Перейдем теперь к разбору кристаллизованной, так сказать, теории стадийного развития. Из сопоставления изложений Турбина (с. 52—56) и Гребинского (с. 74) можно дать такое краткое изложение основных положений теории стадийного развития:

1) рост и развитие — явления нетождественные;

2) развитие растений складывается из прохождения отдельных этапов или стадий развития, характеризующихся сменой требований растения к условиям внешней среды;

3) первой закономерностью стадийных изменений является их последовательность;

4) вторая закономерность — необратимость;

5) третья — локализация стадийных изменений в меристемных клетках точки роста;

6) следствием трех этих закономерностей является разнокачественность тканей побега по длине стебля, выражающаяся в том, что верхушечная часть побега, наиболее молодая по возрасту, является наиболее старой стадийно, а нижняя часть побега, наиболее старая по возрасту, является наиболее молодой в стадийном отношении;

7) растения способны проходить стадию яровизации в состоянии слабо проращенных семян;

8) стадии развития являются базой формирования органов и признаков у растений;

9) стадии развития являются отражением филогенеза в онтогенезе растений;

10) единство организма и условий существования — основа индивидуального развития и изменения наследственности растений.

Разберем эти положения.

1. Рост и развитие — явления нетождественные.

Это весьма странное утверждение покоится на словах самого Лысенко: «Рост растения и его развитие часто понимают как синонимы, как термины, означающие одно и то же явление в жизни растения. Между тем наблюдения над жизнью растений говорят, что рост и развитие растений не одно и то же, что это не однозначные стороны жизни растения» (Агробиология, 5, изд. 1949, с. 25).

Эти слова в разных формулировках повторяют за Лысенко и другие авторы. Но позволительно спросить, да знают ли они русский язык? Когда в русском языке понятия рост и развитие считались синонимами? Возьмем современный словарь русского языка Ожегова (1952): Развитие: Процесс перехода от одного состояния в другое, более совершенное, переход от старого качественного состояния к новому качественному состоянию, от простого к сложному, от низшего к высшему». Рост: «Увеличение организма или отдельных органов в процессе развития».

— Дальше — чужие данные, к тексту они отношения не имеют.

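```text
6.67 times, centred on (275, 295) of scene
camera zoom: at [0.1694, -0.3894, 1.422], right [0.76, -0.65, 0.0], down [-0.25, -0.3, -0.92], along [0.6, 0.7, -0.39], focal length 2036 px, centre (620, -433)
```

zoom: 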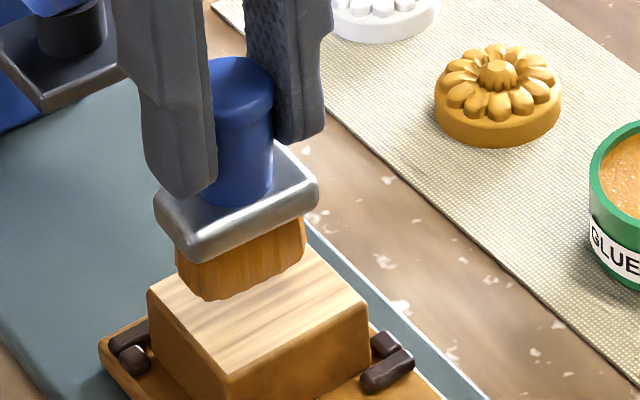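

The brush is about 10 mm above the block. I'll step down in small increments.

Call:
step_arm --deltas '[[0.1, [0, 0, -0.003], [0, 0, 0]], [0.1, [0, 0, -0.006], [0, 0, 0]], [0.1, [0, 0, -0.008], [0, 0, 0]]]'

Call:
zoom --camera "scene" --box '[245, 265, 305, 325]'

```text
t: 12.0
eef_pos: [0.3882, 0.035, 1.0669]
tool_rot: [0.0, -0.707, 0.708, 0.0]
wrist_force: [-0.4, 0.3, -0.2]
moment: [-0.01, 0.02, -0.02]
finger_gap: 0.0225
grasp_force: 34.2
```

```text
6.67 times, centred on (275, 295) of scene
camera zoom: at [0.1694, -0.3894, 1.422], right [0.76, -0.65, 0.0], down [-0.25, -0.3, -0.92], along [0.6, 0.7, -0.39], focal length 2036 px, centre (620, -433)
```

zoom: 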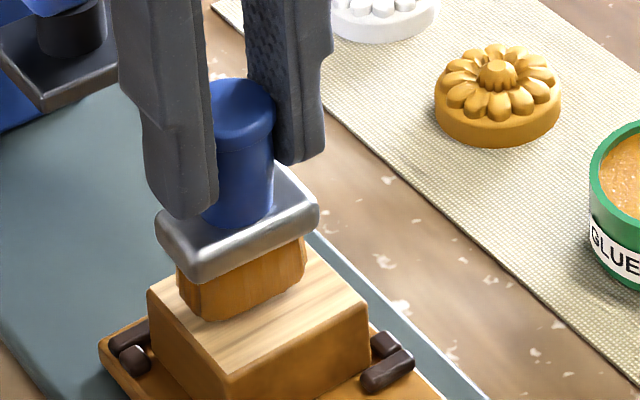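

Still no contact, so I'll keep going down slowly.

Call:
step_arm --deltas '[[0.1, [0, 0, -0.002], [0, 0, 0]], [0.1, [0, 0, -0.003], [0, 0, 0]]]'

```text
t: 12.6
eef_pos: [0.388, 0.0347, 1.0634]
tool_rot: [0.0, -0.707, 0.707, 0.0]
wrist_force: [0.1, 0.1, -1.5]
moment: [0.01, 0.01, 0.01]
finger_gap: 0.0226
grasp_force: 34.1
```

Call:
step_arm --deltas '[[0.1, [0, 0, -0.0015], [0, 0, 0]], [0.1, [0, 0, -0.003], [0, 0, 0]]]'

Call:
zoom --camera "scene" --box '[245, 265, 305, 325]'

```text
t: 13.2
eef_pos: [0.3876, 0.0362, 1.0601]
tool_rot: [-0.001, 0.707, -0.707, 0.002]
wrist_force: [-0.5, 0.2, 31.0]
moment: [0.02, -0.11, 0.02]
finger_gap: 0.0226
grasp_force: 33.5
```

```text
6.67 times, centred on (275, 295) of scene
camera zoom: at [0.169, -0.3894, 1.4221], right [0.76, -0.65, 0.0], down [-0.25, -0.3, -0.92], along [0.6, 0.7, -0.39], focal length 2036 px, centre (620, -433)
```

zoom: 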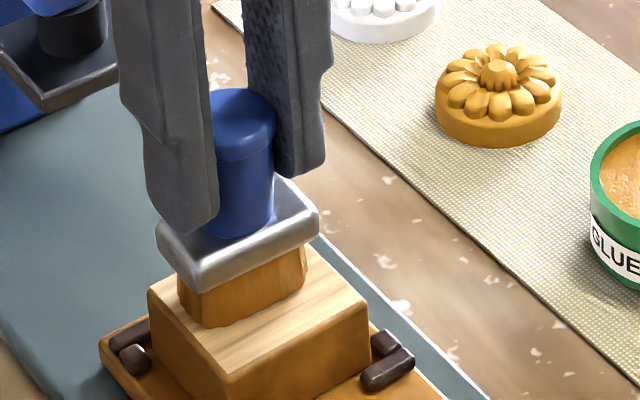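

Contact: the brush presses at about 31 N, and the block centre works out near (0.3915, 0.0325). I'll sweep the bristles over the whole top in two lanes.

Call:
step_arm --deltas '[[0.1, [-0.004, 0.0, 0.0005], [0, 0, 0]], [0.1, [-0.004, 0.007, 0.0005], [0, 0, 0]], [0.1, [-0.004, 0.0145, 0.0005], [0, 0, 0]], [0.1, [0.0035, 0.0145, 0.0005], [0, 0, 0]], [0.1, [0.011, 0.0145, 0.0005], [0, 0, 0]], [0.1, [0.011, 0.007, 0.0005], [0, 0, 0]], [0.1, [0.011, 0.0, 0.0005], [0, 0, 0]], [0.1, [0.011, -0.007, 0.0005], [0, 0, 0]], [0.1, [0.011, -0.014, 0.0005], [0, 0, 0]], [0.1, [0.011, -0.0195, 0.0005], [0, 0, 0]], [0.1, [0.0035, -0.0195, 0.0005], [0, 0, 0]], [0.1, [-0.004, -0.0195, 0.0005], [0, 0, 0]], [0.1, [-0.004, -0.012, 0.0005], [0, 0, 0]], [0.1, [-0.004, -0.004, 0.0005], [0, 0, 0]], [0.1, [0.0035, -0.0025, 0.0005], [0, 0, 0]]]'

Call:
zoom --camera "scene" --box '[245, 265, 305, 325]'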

Может быть, это различие вошло в нашу литературу только после работ Лысенко? Но вот в недавно вышедшей книге «философа» В. Н. Доброхвалова «Философские и естественно-научные предпосылки учения И. В. Мичурина», 1954 (вся книга — пережиток недавней стопроцентной лысенковщины, досадный анахронизм) мы находим на с. 155 такие слова садовода П. Волкенштейна, относящиеся к 1885 году: «Прежде всего мы должны положить различие между нарастанием, ростом и развитием. Хотя эти процессы совершаются в тесной между собой связи, но представляются различными; различие их установить весьма важно, особенно потому, что условия, необходимые для одного, не составляют необходимости для остальных. Нарастанием мы называем увеличение объема, результат образования новых тканей; старые клеточки делятся или расчленяются в новые и вследствие того часть увеличивается в размере, не изменяясь ни в чем, кроме величины. Ростом называется удлинение или вытягивание без прибавления нового материала. Развитие предполагает последовательное изменение во внутреннем строении и внешнем очертании от простого к более, сложному сочетанию — изменение, вследствие которого растение или часть его делаются способными выполнять известные работы».

Тут, конечно, много спорного — различие роста и нарастания, некоторое сужение понятий, но различие между ростом и развитием совершенно ясно.

Что же обозначает это странное положение и почему оно не вызвало протеста? Это — неряшливая формулировка действительно определенной точки зрения, что развитие и рост не одно и то же — это было ясно всегда, но многие думали (или, вернее, не задумывались), что оба понятия — лишь две стороны одного и того же процесса. Например, у растущего организма увеличивается, и в довольно строгой корреляции, и объем и вес, но это, конечно, не значит, что есть люди, думающие, что оба понятия — синонимы. Иногда объем и вес изменяются в строго фиксированном отношении, а иногда бывают и отклонения. При рождении млекопитающего, когда легкие наполняются воздухом, объем увеличивается, а вес практически не изменяется. Факты расхождения роста и развития были известны, конечно, до Лысенко, но он обратил внимание, что это расхождение может быть значительно увеличено. У животных это было известно хорошо, и было много экспериментальных работ, показывавших, что либо рост, либо развитие может быть остановлено при продолжении другого процесса. Например, в старых работах Гудернача при кормлении головастиков щитовидной железой получали крошечных лягушечек, по объему не превосходящих головастиков: рост совершенно приостановился, а развитие шло своим чередом. Напротив, при кормлении зобной железой получали огромных головастиков, развитие практически останавливалось, рост шел нормально. Подобных примеров можно привести неограниченное количество.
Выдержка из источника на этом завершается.